If you decide that selling a life-insurance policy making a life settlement deal is your best option, you want to ensure you negotiate a fair deal. To get a ballpark estimate, use the free tool at policysettlement.com. But that's just a start.
• Get multiple offers. "There are about 60 different life-settlement companies, and they all have unique buying criteria," says Daniel Anderson, chief executive of Madison Brokerage, in Morristown, N.J. That means that brokers like Anderson who present your information to investors can, and should, drive a hard bargain on your behalf.
• Find out how much money each participant in the deal is getting. "In some cases, the brokers are making the same amount as, or more than, the consumer," says Jim Poolman, who helped develop the National Association of Insurance Commissioners' model life-settlements law, which several states have recently passed or are in the process of adopting.
Ask specifically how much money each person or company is getting, not just percentages. Sometimes the commission percentage is based on the full death benefit, and sometimes it's based on the purchase price. Ideally, the commission shouldn't be charged against the part of your settlement that is the existing cash value because that's yours to take anyway.
• Ask who will own your policy. Most investors are now large banks and other institutional investors that own big pools of policies (similar to the way mortgages are securitized) and not individuals who are counting the days until you die. Ask how often the life-settlement company will contact you after you sell your policy. You don't need frequent calls inquiring if you've been in the hospital.

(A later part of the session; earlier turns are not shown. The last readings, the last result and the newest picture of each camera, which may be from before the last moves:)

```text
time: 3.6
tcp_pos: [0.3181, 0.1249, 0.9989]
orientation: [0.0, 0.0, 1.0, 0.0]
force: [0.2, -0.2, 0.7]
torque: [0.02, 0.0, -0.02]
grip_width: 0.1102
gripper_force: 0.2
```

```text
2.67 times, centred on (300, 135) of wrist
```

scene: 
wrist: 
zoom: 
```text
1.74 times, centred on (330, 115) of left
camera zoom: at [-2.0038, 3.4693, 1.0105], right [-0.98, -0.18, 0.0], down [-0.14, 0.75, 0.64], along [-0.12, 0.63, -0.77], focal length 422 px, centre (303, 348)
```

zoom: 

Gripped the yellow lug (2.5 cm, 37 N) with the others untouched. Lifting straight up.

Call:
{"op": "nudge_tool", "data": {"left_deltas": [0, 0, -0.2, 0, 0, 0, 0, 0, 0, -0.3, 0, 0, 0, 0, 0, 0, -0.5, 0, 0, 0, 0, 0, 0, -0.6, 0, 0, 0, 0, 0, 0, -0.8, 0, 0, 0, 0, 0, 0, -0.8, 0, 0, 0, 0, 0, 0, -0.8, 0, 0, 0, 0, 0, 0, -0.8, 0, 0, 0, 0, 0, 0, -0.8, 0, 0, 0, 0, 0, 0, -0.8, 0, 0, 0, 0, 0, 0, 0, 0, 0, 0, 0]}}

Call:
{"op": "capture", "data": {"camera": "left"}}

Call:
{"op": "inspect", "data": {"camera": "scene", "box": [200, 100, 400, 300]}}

• Ask about privacy. To get a quote, you must authorize the broker to view your medical records. Find out who else will have access and who will have your name after you sell the policy. Insist that the broker withhold your name, address and other identifying information from anything sent to big investors, who should care only about your age, health and the type and cost of the insurance they're being pitched to buy.
• Talk with independent experts. Before accepting an offer, run it by an independent financial adviser whose compensation is not based on whether you sell the policy. Be particularly wary of any insurance salesperson who is pushing hard to have you sell your policy and then buy a new one.